Delivering Agile Through User Stories

Introduction


In software development, agile practices approach discovering requirements and developing solutions through the collaborative effort of self-organizing and cross-functional teams and their customer/end user.


After initial discovery with customer we have a business requirement specification (BRS). The BRS however is very high level when it comes to implementation details. Ideally it should be followed by a solution design document containing entity relationships (ERD), sequence diagrams and user stories/Epics.

Why Do we need User Stories?


In agile/hybrid world work break down structure for a developer could equate to user stories. After getting in trouble a few times on projects with difficult customers its my observation that User Story helps curb scope creep and client's possible whimsical non-acceptance of delivered work. It also helps in collaboration and spot dependencies early on. Any change of resource mid-way thru a project could be very challenging to handle in absence of process around managing the tangible work items/ user stories.
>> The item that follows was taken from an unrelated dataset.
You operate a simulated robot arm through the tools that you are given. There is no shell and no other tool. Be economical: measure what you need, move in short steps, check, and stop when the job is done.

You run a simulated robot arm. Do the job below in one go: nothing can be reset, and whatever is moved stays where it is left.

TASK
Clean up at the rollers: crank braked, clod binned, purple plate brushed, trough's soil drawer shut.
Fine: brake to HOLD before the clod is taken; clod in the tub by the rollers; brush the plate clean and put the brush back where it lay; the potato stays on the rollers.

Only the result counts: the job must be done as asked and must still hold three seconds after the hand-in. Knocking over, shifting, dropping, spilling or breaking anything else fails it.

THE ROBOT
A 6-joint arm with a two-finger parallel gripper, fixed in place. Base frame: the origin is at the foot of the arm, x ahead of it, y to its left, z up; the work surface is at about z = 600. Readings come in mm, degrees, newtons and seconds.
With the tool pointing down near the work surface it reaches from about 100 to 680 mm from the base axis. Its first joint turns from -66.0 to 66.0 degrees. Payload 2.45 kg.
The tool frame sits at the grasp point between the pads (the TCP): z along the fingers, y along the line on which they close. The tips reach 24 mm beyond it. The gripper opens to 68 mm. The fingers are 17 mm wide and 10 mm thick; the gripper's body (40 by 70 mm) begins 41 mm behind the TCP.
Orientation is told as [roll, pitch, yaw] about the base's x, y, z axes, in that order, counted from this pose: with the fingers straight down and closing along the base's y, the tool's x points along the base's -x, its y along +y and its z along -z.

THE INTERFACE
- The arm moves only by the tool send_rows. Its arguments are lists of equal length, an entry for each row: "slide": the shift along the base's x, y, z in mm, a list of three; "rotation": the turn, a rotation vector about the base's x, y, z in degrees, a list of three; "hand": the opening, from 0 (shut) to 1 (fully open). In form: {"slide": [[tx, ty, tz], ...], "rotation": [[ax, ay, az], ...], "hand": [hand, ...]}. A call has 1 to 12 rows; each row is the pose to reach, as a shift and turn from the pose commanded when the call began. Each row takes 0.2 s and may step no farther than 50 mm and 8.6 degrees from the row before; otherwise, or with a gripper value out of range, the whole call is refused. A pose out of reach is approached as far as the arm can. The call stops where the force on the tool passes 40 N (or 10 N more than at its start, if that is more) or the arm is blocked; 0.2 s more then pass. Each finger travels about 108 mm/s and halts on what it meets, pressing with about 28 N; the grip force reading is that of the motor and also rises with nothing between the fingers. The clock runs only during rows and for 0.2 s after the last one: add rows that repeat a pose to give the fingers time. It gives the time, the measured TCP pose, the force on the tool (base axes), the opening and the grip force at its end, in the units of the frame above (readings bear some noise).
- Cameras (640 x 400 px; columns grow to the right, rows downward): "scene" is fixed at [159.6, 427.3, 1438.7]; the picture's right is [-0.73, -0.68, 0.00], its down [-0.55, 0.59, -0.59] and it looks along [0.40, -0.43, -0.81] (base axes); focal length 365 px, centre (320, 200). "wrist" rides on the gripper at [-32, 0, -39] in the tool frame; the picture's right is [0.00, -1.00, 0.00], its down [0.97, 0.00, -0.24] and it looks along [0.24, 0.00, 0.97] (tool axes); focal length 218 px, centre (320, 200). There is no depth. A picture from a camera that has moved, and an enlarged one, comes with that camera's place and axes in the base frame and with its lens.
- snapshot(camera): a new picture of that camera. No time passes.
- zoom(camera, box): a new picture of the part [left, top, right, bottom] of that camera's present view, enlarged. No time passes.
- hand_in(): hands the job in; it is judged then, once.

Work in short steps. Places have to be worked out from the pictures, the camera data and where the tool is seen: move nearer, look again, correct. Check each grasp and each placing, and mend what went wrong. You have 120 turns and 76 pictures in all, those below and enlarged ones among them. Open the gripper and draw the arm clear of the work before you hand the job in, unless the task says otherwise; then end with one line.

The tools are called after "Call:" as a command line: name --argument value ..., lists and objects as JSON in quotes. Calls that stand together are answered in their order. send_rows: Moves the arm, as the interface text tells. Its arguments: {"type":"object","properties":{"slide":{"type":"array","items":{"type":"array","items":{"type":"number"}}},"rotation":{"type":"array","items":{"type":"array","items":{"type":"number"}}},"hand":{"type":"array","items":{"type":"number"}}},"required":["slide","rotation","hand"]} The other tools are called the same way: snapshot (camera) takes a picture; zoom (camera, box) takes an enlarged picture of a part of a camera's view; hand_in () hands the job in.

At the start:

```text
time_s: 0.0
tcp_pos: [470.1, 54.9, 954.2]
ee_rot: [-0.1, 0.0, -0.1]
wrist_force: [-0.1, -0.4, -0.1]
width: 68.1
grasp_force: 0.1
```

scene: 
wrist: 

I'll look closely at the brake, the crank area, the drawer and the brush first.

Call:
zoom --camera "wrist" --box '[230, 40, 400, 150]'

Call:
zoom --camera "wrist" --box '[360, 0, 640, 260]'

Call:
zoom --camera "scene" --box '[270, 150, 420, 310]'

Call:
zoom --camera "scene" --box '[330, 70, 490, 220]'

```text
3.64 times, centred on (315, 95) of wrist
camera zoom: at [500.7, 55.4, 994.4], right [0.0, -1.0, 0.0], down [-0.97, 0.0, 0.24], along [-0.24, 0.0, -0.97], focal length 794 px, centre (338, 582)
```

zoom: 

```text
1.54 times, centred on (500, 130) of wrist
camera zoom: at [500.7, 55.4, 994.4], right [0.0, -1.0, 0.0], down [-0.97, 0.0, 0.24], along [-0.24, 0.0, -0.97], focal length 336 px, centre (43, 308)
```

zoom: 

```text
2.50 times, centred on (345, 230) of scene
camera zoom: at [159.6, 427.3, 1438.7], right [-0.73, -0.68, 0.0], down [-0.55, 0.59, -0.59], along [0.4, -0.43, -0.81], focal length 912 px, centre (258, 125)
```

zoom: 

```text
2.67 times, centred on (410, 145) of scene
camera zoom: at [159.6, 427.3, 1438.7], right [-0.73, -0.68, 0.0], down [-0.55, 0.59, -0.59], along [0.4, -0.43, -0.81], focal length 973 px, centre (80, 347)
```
Atlassian and Rally have been the pioneers as Agile coaches and we should aim to benefit out their experiences. Some key guidelines published by Atlassian on writing a user story can be read here https://www.atlassian.com/agile/project-management/user-stories

How to write User stories?


User stories are often expressed in a simple sentence, structured as follows: “As a [persona], I [want to], [so that].” Breaking this down: "As a [persona]": Who are we building this for? We’re not just after a job title, we’re after the persona of the person.  “Wants to”: Here we’re describing their intent — not the features they use. What is it they’re actually trying to achieve? This statement should be implementation free — if you’re describing any part of the UI and not what the user goal is you're missing the point. “So that”: how does their immediate desire to do something this fit into their bigger picture? What’s the overall benefit they’re trying to achieve? What is the big problem that needs solving?

Definition of Done

The other important aspect of user story is acceptance. To ensure that a user story solves the actual customer requirement we need to test it against acceptance criteria. The definition of done of a user story is tied to this acceptance criteria. Only when the story tests positively against the acceptance criteria it is suggested as "Done".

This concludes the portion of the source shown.